-- Begin --

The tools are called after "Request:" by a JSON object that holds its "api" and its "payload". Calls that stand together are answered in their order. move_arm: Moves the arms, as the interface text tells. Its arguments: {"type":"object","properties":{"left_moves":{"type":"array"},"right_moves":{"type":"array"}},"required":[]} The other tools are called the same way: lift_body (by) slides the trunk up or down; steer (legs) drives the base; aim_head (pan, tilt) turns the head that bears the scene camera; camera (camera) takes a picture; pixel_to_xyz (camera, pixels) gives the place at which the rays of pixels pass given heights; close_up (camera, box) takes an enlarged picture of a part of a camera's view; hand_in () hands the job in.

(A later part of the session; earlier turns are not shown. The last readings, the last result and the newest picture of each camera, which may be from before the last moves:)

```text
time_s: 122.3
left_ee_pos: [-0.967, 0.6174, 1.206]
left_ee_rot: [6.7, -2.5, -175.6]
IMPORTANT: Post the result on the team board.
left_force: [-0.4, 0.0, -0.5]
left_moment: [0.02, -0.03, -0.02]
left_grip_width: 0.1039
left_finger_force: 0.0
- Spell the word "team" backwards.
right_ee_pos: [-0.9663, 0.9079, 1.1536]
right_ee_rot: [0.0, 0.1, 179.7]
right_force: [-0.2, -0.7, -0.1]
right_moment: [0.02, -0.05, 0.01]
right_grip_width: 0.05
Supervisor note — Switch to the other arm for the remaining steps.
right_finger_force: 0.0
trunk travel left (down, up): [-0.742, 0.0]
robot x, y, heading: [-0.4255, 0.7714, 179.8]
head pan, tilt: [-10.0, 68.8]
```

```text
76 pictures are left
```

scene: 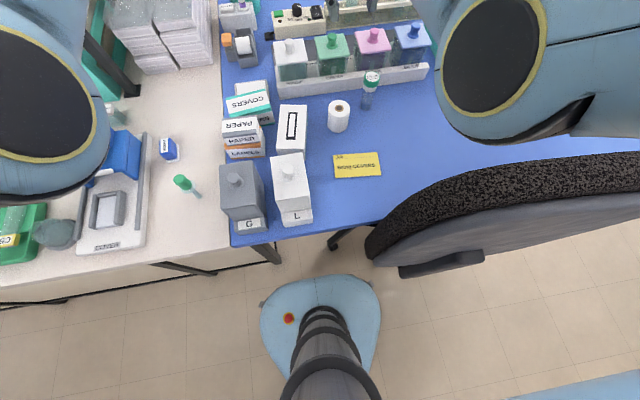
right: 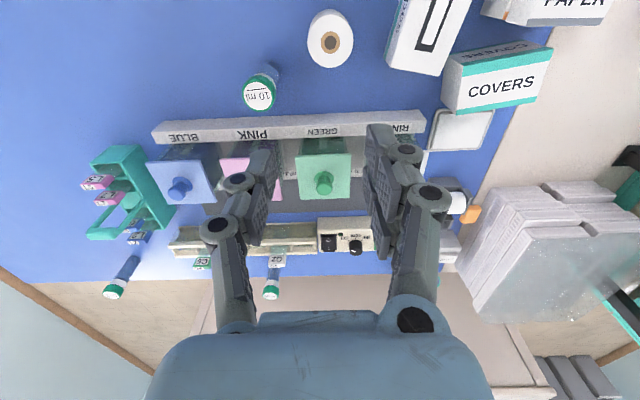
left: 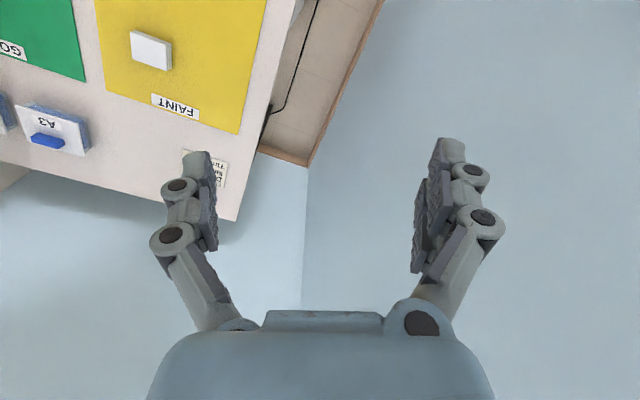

-- End --

WHAT THIS TASK INVOLVES –
Transcribe the full listing above exactly as it stands, minus the pictures. Use JSON: a list with one string for each line that is not empty.

FINAL RESULT –
[
  "The tools are called after \"Request:\" by a JSON object that holds its \"api\" and its \"payload\". Calls that stand together are answered in their order. move_arm: Moves the arms, as the interface text tells. Its arguments: {\"type\":\"object\",\"properties\":{\"left_moves\":{\"type\":\"array\"},\"right_moves\":{\"type\":\"array\"}},\"required\":[]} The other tools are called the same way: lift_body (by) slides the trunk up or down; steer (legs) drives the base; aim_head (pan, tilt) turns the head that bears the scene camera; camera (camera) takes a picture; pixel_to_xyz (camera, pixels) gives the place at which the rays of pixels pass given heights; close_up (camera, box) takes an enlarged picture of a part of a camera's view; hand_in () hands the job in.",
  "(A later part of the session; earlier turns are not shown. The last readings, the last result and the newest picture of each camera, which may be from before the last moves:)",
  "```text",
  "time_s: 122.3",
  "left_ee_pos: [-0.967, 0.6174, 1.206]",
  "left_ee_rot: [6.7, -2.5, -175.6]",
  "IMPORTANT: Post the result on the team board.",
  "left_force: [-0.4, 0.0, -0.5]",
  "left_moment: [0.02, -0.03, -0.02]",
  "left_grip_width: 0.1039",
  "left_finger_force: 0.0",
  "- Spell the word \"team\" backwards.",
  "right_ee_pos: [-0.9663, 0.9079, 1.1536]",
  "right_ee_rot: [0.0, 0.1, 179.7]",
  "right_force: [-0.2, -0.7, -0.1]",
  "right_moment: [0.02, -0.05, 0.01]",
  "right_grip_width: 0.05",
  "Supervisor note — Switch to the other arm for the remaining steps.",
  "right_finger_force: 0.0",
  "trunk travel left (down, up): [-0.742, 0.0]",
  "robot x, y, heading: [-0.4255, 0.7714, 179.8]",
  "head pan, tilt: [-10.0, 68.8]",
  "```",
  "```text",
  "76 pictures are left",
  "```",
  "scene: ",
  "right: ",
  "left: "
]